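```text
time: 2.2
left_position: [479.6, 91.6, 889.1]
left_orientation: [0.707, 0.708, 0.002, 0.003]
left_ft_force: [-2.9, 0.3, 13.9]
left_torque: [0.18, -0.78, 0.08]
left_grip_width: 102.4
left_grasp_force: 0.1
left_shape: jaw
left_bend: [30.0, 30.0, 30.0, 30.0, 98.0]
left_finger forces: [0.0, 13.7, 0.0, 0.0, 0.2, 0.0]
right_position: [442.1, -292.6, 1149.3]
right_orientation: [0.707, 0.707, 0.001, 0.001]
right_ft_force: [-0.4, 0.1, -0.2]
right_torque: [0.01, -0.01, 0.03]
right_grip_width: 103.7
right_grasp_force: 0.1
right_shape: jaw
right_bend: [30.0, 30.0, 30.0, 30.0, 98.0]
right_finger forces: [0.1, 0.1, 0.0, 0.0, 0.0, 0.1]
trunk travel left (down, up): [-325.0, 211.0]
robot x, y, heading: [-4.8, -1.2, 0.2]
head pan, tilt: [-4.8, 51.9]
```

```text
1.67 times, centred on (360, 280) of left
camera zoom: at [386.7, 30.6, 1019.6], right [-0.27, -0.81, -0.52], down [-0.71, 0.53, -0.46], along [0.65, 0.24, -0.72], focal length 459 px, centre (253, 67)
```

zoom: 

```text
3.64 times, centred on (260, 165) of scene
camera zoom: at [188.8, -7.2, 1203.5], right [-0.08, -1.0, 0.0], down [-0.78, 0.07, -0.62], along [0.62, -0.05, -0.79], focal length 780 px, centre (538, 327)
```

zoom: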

Exercise aim: Reproduce the data in its entirety, matching each character. Give them as a JSON list of strings, one for each line, with blank lines left out.

Reply to the task:
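[
  "```text",
  "time: 2.2",
  "left_position: [479.6, 91.6, 889.1]",
  "left_orientation: [0.707, 0.708, 0.002, 0.003]",
  "left_ft_force: [-2.9, 0.3, 13.9]",
  "left_torque: [0.18, -0.78, 0.08]",
  "left_grip_width: 102.4",
  "left_grasp_force: 0.1",
  "left_shape: jaw",
  "left_bend: [30.0, 30.0, 30.0, 30.0, 98.0]",
  "left_finger forces: [0.0, 13.7, 0.0, 0.0, 0.2, 0.0]",
  "right_position: [442.1, -292.6, 1149.3]",
  "right_orientation: [0.707, 0.707, 0.001, 0.001]",
  "right_ft_force: [-0.4, 0.1, -0.2]",
  "right_torque: [0.01, -0.01, 0.03]",
  "right_grip_width: 103.7",
  "right_grasp_force: 0.1",
  "right_shape: jaw",
  "right_bend: [30.0, 30.0, 30.0, 30.0, 98.0]",
  "right_finger forces: [0.1, 0.1, 0.0, 0.0, 0.0, 0.1]",
  "trunk travel left (down, up): [-325.0, 211.0]",
  "robot x, y, heading: [-4.8, -1.2, 0.2]",
  "head pan, tilt: [-4.8, 51.9]",
  "```",
  "```text",
  "1.67 times, centred on (360, 280) of left",
  "camera zoom: at [386.7, 30.6, 1019.6], right [-0.27, -0.81, -0.52], down [-0.71, 0.53, -0.46], along [0.65, 0.24, -0.72], focal length 459 px, centre (253, 67)",
  "```",
  "zoom: ",
  "```text",
  "3.64 times, centred on (260, 165) of scene",
  "camera zoom: at [188.8, -7.2, 1203.5], right [-0.08, -1.0, 0.0], down [-0.78, 0.07, -0.62], along [0.62, -0.05, -0.79], focal length 780 px, centre (538, 327)",
  "```",
  "zoom:"
]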